> **WORK REQUIRED**
Return each line of the listing that contains the string "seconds".

══ COLLECTED MATERIAL ══

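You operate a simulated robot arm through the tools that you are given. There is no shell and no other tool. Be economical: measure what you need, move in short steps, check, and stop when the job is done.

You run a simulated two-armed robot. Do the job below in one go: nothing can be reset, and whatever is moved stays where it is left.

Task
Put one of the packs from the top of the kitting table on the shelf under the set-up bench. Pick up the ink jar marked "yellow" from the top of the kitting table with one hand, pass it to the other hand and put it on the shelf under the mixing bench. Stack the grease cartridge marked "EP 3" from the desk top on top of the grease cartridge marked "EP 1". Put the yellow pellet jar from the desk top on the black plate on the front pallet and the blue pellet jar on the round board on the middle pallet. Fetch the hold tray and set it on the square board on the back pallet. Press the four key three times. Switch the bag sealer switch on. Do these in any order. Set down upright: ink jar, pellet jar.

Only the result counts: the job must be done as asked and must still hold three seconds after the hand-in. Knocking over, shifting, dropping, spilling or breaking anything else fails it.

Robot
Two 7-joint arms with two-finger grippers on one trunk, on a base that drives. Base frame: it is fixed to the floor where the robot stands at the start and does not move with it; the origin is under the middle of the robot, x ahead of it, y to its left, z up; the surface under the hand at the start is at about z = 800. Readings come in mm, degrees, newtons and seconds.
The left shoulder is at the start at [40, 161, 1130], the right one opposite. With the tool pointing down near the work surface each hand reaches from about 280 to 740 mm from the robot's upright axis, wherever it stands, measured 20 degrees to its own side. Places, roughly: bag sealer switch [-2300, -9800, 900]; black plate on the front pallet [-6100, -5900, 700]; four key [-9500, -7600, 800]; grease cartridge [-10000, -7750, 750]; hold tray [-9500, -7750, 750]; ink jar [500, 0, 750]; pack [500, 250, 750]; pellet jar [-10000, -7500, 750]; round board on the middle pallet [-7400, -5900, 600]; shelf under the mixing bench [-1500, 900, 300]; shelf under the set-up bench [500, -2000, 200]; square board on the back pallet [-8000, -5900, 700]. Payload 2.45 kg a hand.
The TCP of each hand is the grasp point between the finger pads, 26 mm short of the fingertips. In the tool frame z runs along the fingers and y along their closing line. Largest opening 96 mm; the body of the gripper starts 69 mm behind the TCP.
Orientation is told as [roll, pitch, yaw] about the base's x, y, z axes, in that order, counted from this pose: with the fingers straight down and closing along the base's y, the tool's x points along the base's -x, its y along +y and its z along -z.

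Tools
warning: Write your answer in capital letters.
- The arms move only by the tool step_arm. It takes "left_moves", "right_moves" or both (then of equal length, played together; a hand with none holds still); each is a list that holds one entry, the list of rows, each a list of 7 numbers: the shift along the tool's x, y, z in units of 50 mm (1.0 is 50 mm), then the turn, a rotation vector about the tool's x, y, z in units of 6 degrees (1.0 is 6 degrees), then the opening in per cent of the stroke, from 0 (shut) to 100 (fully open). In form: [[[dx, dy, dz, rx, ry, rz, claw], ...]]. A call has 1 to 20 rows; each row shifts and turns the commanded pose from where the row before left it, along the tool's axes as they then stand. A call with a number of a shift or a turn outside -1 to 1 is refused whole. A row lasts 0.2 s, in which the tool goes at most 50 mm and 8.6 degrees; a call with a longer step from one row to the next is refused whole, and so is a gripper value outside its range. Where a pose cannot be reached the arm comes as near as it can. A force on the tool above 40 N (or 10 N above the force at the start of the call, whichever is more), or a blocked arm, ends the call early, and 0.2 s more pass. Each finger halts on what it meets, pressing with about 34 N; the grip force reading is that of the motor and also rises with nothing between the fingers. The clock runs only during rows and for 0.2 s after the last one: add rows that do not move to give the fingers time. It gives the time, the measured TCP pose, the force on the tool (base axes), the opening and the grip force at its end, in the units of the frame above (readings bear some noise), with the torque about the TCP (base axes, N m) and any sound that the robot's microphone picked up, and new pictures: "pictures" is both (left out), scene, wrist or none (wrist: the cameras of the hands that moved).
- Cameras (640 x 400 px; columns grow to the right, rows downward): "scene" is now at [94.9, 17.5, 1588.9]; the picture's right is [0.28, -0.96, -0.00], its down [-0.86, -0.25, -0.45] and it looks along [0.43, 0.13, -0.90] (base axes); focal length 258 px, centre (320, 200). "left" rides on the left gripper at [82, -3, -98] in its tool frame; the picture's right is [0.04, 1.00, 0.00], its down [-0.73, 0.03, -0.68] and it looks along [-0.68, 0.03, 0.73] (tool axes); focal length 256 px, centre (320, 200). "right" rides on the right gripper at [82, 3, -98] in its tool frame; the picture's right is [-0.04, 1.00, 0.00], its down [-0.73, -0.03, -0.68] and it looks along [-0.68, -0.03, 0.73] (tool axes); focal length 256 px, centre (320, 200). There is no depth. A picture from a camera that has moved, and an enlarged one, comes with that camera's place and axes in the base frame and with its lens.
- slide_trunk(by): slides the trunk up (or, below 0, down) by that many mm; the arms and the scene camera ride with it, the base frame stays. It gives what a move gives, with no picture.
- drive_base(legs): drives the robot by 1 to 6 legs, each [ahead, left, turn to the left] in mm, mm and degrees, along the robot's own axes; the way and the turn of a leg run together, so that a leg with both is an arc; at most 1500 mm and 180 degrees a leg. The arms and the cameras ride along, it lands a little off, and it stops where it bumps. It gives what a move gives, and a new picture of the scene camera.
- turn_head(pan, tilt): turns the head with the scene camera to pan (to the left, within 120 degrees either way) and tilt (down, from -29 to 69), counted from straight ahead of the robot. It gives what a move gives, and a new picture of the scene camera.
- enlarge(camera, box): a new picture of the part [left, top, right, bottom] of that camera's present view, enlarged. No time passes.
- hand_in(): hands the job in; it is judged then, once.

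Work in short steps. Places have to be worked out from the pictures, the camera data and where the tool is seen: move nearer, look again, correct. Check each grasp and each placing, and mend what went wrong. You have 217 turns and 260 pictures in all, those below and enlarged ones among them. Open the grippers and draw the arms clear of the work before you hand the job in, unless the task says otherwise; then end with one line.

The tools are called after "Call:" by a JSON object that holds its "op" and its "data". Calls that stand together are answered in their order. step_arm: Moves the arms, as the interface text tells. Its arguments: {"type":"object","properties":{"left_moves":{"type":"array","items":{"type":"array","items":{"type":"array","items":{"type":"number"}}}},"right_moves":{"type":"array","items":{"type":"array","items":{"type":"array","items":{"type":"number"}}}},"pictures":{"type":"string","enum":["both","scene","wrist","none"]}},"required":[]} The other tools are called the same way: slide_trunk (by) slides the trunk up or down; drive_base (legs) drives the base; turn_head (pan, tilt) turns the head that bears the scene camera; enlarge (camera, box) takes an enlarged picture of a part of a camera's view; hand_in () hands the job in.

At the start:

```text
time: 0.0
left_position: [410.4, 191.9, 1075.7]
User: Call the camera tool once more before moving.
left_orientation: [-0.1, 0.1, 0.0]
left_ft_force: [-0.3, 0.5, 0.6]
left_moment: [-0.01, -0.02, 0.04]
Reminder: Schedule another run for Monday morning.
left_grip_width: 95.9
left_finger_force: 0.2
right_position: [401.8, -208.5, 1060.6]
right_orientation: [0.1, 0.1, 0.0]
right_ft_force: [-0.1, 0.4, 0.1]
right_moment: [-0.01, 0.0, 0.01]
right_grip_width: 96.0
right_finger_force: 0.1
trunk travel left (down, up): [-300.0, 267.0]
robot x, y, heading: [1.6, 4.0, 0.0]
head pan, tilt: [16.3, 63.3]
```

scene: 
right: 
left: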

═══

> **IN RESPONSE**
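Only the result counts: the job must be done as asked and must still hold three seconds after the hand-in. Knocking over, shifting, dropping, spilling or breaking anything else fails it.
Two 7-joint arms with two-finger grippers on one trunk, on a base that drives. Base frame: it is fixed to the floor where the robot stands at the start and does not move with it; the origin is under the middle of the robot, x ahead of it, y to its left, z up; the surface under the hand at the start is at about z = 800. Readings come in mm, degrees, newtons and seconds.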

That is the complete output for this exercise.